Chez les patients diabétiques asymptomatiques, avec une prévalence de coronaropathie obstructive de 25 % (probablement très surestimée), une sensibilité de 47% et une spécificité de 81%, la valeur prédictive négative est de 82% (un patient sur 5 avec une EE normale aurait donc quand même une atteinte coronaire significative) et la valeur prédictive positive de 45 % (autant jeter une pièce à pile ou face en cas d’EE positive)*. Si on retient une prévalence de 6%, la valeur prédictive négative est de 96 % et la valeur prédictive positive d’à peine 13%. On est donc dans une situation où, potentiellement, quelque que soit le résultat de l’EE de dépistage, il faudrait faire tout de même d’autres explorations coronaires.
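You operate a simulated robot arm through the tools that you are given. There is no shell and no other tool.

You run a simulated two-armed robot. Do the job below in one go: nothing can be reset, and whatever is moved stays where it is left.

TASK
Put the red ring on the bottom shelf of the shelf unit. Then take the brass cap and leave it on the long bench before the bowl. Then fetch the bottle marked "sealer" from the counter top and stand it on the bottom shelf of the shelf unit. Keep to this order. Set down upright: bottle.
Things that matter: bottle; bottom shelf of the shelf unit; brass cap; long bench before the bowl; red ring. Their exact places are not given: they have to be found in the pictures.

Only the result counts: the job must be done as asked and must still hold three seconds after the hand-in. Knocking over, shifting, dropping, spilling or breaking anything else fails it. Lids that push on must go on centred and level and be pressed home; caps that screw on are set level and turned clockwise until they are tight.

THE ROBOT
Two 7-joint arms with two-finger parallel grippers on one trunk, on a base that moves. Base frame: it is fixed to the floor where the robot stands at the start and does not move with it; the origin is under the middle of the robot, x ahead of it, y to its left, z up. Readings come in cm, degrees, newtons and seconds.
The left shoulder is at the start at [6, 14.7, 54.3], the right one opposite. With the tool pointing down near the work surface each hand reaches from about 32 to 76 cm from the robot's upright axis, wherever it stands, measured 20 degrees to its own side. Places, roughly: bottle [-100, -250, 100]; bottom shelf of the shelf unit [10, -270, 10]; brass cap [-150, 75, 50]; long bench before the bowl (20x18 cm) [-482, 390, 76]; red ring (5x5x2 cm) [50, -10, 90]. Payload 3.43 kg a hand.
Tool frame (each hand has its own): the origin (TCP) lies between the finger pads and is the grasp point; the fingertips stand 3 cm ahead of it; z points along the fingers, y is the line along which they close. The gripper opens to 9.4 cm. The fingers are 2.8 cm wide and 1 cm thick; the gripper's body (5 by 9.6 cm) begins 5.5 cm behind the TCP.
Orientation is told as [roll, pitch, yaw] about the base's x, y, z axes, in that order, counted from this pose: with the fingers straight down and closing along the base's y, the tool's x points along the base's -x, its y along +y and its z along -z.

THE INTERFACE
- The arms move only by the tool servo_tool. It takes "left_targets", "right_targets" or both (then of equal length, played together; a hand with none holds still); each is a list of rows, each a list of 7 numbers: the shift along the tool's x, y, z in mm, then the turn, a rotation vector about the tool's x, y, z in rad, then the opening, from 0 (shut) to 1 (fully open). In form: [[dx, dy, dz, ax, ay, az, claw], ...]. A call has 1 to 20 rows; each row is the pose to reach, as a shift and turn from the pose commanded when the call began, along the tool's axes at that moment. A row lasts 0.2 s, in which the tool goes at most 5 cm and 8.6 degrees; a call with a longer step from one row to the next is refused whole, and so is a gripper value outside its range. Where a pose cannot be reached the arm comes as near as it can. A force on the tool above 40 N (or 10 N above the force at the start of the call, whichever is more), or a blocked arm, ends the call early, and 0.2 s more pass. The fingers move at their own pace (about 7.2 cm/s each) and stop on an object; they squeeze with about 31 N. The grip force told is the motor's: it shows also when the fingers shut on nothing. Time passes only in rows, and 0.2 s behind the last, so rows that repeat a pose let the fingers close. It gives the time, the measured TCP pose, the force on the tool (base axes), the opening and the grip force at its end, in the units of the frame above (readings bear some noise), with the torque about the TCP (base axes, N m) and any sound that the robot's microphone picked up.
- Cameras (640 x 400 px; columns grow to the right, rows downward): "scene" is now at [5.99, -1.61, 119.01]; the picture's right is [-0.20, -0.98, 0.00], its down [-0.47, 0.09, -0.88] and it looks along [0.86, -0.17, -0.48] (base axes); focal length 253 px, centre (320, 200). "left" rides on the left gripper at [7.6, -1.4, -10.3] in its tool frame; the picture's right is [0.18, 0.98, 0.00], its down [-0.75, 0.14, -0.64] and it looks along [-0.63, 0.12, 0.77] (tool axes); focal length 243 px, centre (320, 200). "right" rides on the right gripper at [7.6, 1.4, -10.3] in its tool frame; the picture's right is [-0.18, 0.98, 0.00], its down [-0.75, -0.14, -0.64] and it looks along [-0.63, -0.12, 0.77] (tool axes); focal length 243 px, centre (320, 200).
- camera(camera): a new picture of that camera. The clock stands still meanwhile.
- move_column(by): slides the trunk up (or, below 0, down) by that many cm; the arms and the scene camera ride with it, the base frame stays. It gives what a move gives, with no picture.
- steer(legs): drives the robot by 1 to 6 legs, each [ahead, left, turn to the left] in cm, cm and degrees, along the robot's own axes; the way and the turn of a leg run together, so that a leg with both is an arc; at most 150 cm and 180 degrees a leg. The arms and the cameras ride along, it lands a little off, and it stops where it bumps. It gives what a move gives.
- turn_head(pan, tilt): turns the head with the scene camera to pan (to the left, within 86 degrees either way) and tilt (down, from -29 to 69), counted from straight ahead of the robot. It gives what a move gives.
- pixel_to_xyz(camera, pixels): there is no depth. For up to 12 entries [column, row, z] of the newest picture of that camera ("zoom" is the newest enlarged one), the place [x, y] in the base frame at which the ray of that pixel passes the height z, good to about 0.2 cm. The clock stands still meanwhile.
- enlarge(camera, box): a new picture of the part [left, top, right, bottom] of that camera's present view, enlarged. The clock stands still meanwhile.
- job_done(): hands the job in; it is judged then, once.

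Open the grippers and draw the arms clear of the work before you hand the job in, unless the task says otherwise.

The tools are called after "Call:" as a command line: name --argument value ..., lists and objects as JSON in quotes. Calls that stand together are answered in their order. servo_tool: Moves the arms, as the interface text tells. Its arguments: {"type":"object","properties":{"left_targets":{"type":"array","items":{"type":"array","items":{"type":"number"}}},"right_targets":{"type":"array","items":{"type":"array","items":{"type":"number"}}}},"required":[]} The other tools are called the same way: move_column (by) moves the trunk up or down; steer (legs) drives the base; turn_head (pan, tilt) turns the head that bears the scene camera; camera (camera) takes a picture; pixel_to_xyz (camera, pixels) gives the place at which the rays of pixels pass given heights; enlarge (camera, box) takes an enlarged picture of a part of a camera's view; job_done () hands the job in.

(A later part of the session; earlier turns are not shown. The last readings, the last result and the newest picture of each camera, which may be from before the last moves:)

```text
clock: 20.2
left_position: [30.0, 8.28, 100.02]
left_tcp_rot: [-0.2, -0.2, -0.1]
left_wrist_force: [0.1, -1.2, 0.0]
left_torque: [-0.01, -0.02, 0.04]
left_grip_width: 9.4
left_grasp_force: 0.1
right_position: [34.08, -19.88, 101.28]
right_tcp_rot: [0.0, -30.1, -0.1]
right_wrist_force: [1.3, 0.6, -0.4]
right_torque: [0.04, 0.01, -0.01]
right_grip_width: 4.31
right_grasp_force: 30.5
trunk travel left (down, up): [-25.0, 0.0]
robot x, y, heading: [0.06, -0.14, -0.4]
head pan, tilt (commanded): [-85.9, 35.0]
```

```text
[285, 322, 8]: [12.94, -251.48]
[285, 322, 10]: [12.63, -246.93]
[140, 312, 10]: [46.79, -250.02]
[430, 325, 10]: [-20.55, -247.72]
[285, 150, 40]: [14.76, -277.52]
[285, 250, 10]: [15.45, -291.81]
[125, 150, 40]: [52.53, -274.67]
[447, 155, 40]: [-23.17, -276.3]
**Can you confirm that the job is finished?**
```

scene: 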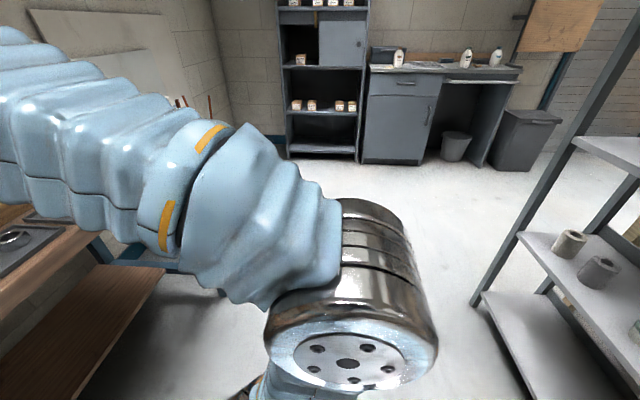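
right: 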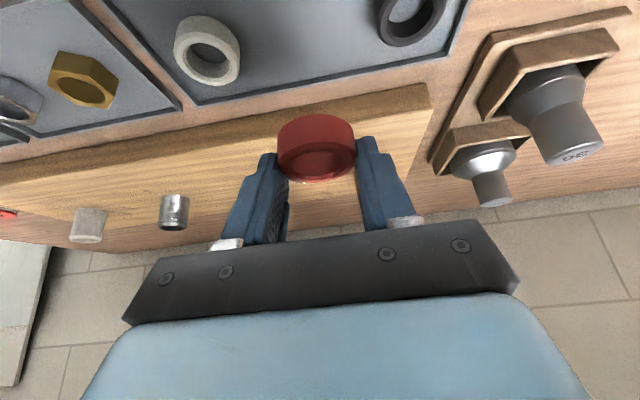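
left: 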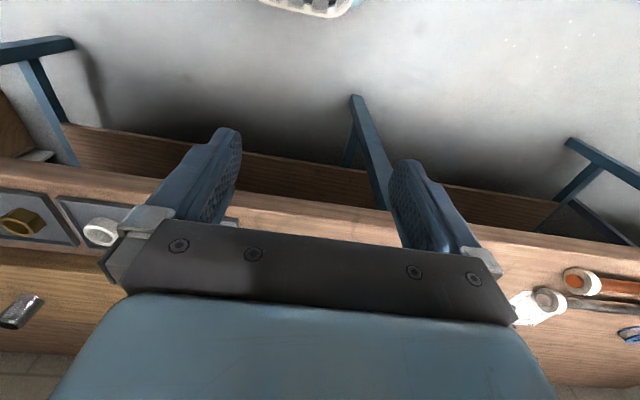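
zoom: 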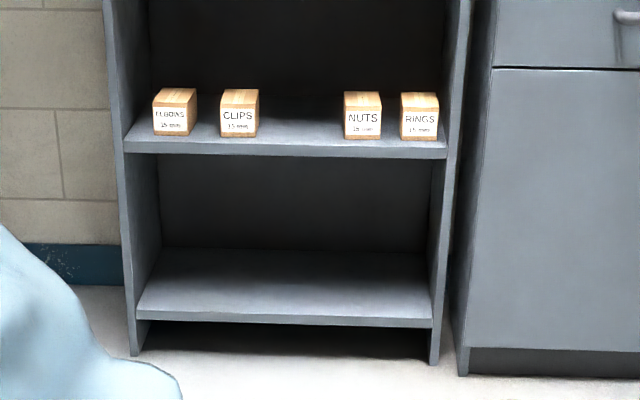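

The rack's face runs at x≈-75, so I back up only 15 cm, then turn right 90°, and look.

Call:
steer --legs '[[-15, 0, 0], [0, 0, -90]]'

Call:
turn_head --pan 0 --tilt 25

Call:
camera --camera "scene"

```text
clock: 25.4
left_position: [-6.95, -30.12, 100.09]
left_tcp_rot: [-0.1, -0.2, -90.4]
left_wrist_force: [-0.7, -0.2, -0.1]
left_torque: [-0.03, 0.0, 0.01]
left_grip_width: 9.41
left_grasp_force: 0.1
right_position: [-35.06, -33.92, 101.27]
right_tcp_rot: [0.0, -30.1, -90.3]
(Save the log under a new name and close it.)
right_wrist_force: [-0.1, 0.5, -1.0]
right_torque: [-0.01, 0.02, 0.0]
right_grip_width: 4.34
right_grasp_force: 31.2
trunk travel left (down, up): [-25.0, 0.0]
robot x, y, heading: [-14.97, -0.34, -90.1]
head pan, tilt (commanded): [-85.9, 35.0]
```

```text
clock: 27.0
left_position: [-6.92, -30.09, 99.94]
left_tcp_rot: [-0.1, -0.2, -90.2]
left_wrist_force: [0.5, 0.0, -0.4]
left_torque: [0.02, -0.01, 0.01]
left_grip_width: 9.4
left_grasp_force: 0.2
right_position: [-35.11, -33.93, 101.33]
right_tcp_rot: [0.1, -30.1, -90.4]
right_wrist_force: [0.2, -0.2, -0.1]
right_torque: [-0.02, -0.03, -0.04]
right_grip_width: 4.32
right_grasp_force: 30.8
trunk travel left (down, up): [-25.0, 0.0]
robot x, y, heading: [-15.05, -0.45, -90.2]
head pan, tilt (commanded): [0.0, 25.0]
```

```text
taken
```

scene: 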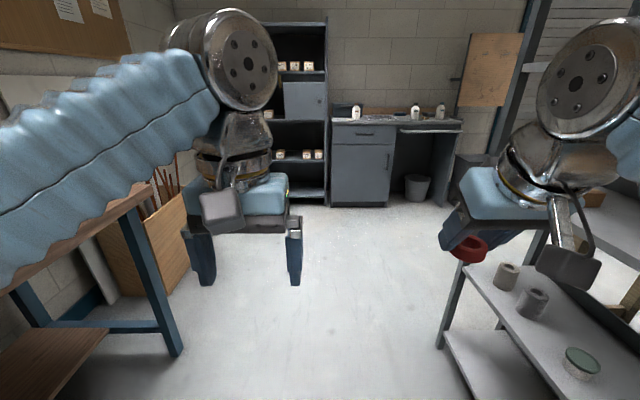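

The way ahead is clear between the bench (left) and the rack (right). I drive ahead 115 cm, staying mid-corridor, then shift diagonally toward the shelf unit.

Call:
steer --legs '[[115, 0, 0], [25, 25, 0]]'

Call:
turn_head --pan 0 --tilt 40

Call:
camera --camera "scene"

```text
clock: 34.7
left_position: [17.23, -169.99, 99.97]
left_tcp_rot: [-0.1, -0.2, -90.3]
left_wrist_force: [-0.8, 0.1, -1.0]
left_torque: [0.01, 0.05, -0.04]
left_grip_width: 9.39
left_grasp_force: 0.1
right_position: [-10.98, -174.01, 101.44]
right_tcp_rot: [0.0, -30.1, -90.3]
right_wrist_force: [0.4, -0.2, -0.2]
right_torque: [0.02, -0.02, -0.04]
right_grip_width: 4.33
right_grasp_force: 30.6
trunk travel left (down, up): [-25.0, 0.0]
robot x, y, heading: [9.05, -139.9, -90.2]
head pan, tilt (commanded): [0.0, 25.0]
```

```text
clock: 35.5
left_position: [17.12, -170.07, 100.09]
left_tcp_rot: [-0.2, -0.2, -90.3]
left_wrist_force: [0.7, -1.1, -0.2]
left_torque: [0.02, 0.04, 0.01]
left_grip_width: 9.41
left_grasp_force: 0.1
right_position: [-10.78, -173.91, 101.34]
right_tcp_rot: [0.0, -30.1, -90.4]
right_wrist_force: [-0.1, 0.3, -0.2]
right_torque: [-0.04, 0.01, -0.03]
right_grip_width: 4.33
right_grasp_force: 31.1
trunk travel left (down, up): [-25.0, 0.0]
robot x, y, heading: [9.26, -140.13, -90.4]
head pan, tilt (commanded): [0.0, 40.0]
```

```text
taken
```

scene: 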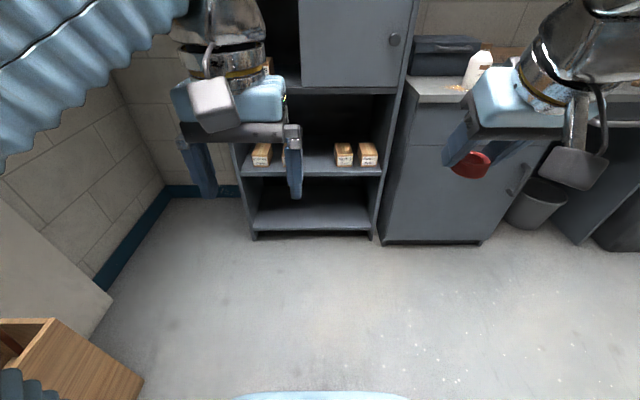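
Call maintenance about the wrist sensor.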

Laisseriez-vous sans bilan supplémentaire des patients dont le test est normal en sachant qu’un patient sur cinq est tout de même malade et qu’un patient sur deux avec un test positif n’est en fait pas malade ? Quel est l’intérêt de réaliser un examen complémentaire qui ne change pas la prise en charge du patient ?

Conclusion

Contrairement à ce qui est souvent estimé, plus le risque de maladie coronaire augmente, plus la pertinence d’une EE de dépistage diminue, puisque qu’aucun résultat – normal ou positif – ne permet de conclure en confiance. Quand aux patients à (très) faible risque de maladie coronaire, ou l’EE ne changera pas la prise en charge puisqu’elle sera normale, ou elle expose à une cascade d’examens complémentaires pour l’hypothétique patients sur 20 (au mieux) qui aurait effectivement une atteinte coronaire significative.

Dans les prochain billets, nous explorerons les résultats des essais cliniques qui ont évalué la place de l’EE dans le dépistage de la maladie coronaire, au delà des assomptions statistiques que nous venons de faire.


* Rendons à César ce qui appartient à Jérome Adda, qui le premier a proposé cette méthode alternative tout aussi efficace de dépistage de l’ischémie.

2 réflexions au sujet de « Dépistage de la maladie coronaire par épreuve d’effort – partie 1 : un peu de biostatistique »

  1. Masterclass de révisions statistiques, tu remets bien les points sur les i ! Je n’imaginais pas que c’était si bas en prévalence. Je suis biaisé par la nord-pas-de-calose et le nombre de fumeurs que je vois.

    Quant à l’article ci dessus sur les CAC scores des sportifs d’endurance, je ne sais pas si ces gens vont avoir des événements cliniques. Je suis d’accord qu’il faut creuser ce petit signe d’alerte mais je crains une forme de disease mongering qui fasse tourner les coroscans.